Excerpt —
^^^^^^^^^^^^^^^^
HUO: To create an experience that engages the viewer without overwhelming them is the challenge with every exhibition. I think what we’re discussing is the Gesamtkunstwerk, the idea of the total work of art which brings all disciplines together. I think the danger of this is that it can be overwhelming for the viewer. That’s why I think it’s very important in this exhibition, as conceived by Grace, that everything moves in waves – there are intervals, there are pauses, there are silences, and I think there is a lot of space for the viewer to find themselves.

These rooms are not overcrowded, and you have a lots of in-between space. So, it’s not an overpowering Gesamtkunstwerk but somewhere the viewer can find his, her or their place.

CC: And going back to digital art, how do you feel that’s going to start shifting the development of art in the next few years, particularly the works of the artists you work with?

HUO: Well, going back to the 30th anniversary of the World Wide Web, 1989 was a very interesting year. You saw the GPS invented and it was also the year the Berlin Wall fell. As we celebrate this anniversary, we should never forget that we’re also at a moment where net neutrality is very much in danger. Tim Berners Lee said many, many times, that his invention – the World Wide Web – should be for everyone. So, there shouldn’t be a fast internet for those who pay, and a slow internet for those who don’t.

But net neutrality – that is the same World Wide Web for everyone – is something to fight for and here, at the Serpentine Galleries, we very much agree with that. For Yana Peel, myself and our team, it’s absolutely essential that we have free admission; that in a society of inequality, this is for everyone. That we not only have free admission but more than that; that we go with our programmes into the park, into different neighbourhoods in London.
^^^^^^^^^^^^^^^^
Supplied material —
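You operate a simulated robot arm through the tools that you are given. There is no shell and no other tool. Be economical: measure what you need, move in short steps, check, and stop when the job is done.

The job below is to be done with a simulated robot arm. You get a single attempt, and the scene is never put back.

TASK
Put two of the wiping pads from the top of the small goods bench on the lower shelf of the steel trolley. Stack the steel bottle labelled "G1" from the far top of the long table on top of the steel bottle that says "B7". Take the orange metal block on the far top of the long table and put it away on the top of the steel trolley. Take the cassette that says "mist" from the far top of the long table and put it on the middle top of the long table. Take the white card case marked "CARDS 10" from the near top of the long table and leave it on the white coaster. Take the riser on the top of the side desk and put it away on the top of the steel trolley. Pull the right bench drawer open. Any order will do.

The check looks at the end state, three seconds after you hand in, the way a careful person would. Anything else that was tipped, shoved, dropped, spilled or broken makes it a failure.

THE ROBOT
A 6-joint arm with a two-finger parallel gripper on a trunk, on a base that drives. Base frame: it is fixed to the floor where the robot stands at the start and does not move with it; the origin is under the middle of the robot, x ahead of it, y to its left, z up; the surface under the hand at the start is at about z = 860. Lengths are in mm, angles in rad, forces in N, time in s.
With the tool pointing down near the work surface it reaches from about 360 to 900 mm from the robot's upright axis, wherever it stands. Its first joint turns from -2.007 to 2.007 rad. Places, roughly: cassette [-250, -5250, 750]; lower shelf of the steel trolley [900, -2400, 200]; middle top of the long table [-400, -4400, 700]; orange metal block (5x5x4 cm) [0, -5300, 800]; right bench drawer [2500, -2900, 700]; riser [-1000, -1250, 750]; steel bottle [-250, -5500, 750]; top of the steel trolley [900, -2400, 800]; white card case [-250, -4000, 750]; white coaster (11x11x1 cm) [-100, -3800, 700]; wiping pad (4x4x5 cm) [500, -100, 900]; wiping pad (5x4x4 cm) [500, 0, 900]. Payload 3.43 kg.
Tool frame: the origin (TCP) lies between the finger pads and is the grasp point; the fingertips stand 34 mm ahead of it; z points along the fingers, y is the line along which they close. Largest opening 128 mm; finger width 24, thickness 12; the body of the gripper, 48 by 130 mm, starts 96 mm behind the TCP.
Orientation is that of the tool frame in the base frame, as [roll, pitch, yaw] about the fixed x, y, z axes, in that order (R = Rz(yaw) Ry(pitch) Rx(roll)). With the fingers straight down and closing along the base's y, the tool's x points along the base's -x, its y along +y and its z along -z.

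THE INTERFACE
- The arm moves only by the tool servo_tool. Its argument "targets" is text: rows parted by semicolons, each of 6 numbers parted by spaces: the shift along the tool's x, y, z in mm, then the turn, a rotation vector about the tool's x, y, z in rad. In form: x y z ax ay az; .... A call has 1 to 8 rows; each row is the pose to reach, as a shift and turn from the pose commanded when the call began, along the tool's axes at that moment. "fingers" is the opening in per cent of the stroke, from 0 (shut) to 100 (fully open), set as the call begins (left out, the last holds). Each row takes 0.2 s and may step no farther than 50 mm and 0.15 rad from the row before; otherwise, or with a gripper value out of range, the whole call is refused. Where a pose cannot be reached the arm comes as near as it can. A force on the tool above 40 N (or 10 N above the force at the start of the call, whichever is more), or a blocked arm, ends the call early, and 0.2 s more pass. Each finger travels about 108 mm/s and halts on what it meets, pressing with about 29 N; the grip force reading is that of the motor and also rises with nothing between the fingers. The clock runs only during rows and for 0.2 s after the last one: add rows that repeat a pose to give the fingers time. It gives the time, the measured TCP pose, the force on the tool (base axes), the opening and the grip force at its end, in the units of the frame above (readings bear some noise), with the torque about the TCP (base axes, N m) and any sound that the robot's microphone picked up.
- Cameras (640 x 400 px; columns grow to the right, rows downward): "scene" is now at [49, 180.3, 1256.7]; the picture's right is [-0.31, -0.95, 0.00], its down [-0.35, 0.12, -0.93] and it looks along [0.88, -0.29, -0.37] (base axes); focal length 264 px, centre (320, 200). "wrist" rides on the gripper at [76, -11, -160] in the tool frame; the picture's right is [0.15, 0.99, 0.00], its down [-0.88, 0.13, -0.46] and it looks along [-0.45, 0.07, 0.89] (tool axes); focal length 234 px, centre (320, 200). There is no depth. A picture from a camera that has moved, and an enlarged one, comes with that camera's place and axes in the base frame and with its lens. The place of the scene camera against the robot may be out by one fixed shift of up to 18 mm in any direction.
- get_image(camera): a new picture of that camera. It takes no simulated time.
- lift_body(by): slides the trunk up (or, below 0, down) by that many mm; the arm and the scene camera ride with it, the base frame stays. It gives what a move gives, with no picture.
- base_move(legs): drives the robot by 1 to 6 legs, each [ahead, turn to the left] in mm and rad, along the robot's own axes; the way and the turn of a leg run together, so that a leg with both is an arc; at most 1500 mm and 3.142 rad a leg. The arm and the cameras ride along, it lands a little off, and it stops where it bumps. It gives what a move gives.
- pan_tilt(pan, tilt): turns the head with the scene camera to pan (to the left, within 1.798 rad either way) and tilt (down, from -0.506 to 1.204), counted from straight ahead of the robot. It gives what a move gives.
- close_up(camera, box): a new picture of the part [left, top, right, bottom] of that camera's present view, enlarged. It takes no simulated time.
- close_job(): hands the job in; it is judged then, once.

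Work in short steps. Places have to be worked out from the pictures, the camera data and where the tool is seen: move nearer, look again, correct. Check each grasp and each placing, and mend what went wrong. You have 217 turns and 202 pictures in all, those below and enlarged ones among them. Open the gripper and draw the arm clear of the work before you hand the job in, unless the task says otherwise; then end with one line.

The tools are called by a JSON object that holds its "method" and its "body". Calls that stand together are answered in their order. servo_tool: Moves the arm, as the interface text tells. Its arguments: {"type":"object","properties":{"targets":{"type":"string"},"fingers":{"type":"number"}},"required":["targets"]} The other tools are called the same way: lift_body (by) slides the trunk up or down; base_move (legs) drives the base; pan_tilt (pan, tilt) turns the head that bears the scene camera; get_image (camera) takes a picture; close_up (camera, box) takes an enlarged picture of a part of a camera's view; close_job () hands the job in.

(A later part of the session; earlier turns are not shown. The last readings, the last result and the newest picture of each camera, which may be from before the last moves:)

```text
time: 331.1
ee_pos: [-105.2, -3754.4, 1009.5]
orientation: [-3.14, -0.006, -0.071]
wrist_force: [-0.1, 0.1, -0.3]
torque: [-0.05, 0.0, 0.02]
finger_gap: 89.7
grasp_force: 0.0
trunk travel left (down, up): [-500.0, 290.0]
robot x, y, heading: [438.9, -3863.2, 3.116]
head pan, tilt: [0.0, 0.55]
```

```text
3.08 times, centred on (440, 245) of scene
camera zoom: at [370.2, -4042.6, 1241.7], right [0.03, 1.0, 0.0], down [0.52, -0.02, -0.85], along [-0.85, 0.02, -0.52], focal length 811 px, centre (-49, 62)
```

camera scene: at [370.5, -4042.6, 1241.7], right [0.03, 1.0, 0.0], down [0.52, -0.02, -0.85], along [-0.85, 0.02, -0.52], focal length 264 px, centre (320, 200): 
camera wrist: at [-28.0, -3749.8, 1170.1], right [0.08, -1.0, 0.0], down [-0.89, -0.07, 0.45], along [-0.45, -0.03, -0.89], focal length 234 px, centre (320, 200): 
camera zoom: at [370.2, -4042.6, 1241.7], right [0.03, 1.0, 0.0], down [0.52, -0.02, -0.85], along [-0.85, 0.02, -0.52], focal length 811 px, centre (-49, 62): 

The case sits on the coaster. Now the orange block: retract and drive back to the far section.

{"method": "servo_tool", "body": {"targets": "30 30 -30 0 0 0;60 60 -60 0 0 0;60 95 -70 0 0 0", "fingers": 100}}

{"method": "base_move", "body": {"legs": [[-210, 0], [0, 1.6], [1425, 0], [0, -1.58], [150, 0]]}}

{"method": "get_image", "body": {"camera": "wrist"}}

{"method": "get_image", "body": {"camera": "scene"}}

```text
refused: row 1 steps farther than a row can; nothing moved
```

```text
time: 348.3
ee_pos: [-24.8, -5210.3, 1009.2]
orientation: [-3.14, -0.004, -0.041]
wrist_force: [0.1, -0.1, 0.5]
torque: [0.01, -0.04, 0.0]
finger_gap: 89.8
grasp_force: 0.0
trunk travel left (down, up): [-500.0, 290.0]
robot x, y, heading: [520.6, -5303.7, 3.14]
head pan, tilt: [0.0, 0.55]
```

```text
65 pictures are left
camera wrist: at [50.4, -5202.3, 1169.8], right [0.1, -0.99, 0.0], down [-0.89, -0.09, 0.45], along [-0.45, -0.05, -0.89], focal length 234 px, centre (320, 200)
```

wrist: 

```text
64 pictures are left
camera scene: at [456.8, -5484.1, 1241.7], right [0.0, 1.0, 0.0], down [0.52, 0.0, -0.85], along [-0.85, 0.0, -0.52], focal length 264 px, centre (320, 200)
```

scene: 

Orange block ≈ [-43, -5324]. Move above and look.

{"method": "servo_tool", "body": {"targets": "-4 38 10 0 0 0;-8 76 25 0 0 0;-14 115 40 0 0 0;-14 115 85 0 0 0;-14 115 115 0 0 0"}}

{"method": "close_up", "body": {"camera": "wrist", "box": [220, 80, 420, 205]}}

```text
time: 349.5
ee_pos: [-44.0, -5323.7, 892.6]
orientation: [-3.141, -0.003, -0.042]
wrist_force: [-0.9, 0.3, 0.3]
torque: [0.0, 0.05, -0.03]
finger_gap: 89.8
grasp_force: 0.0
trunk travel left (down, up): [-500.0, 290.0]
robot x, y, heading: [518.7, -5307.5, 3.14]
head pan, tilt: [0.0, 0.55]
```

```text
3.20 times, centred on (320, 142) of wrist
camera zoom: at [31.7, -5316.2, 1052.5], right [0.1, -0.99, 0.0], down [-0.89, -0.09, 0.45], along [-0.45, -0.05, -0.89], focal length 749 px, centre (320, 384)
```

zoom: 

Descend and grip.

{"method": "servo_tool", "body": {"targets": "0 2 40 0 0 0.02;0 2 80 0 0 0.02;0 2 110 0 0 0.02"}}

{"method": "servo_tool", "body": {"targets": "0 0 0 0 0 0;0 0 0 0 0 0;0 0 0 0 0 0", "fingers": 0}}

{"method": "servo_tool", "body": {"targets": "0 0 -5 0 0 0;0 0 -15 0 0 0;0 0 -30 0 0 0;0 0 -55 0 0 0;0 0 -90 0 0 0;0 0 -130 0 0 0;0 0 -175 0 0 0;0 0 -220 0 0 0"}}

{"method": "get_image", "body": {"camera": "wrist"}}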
^^^^^^^^^^^^^^^^
Directions —
[1] Reproduce the wording of the excerpt between "HUO: To create" and "to find themselves.", with both ends included.
[2] Give the continuation of the excerpt.

Task results —
[1]
HUO: To create an experience that engages the viewer without overwhelming them is the challenge with every exhibition. I think what we’re discussing is the Gesamtkunstwerk, the idea of the total work of art which brings all disciplines together. I think the danger of this is that it can be overwhelming for the viewer. That’s why I think it’s very important in this exhibition, as conceived by Grace, that everything moves in waves – there are intervals, there are pauses, there are silences, and I think there is a lot of space for the viewer to find themselves.

[2]
We have a pavilion every summer which has no doors. It’s in the park, so people can just stumble upon it. It can be a chance encounter. At the same time, we believe in working on our education programme; that it’s very important that our exhibitions go to many, many different communities; that it’s not just happening here in Kensington Gardens.

So, as Tim Berners Lee says, this is for everyone. Sondra Perry did an amazing exhibition here of avatars and declared that the entire exhibition should be open-source, again for everyone, so visitors could also access it online for free or experience it here in an amazing multidimensional, multisensory installation done by the artist.

We live in a moment when artists are more interested in experimenting with technology. In the 1960s, Billy Klüver, the Swedish impresario and curator, a junction-maker who lived in the United States, founded and instigated what he called E.A.T, which stands for Experiments in Art and Technology.

His idea was to bring together the leading artists of their time, artists like Frank Stella or Robert Rauschenberg and the very visionary early internet pioneer Lillian Schwartz – who was one of the first artists to make artworks out of technology. With his Experiments in Art and Technology, Billy Klüver would combine these artists with Bell Laboratory scientists. He would even have Bell Laboratory residencies, so that an artist like Lillian Schwartz would have an office and could go to work every day with the scientists at Bell Laboratories.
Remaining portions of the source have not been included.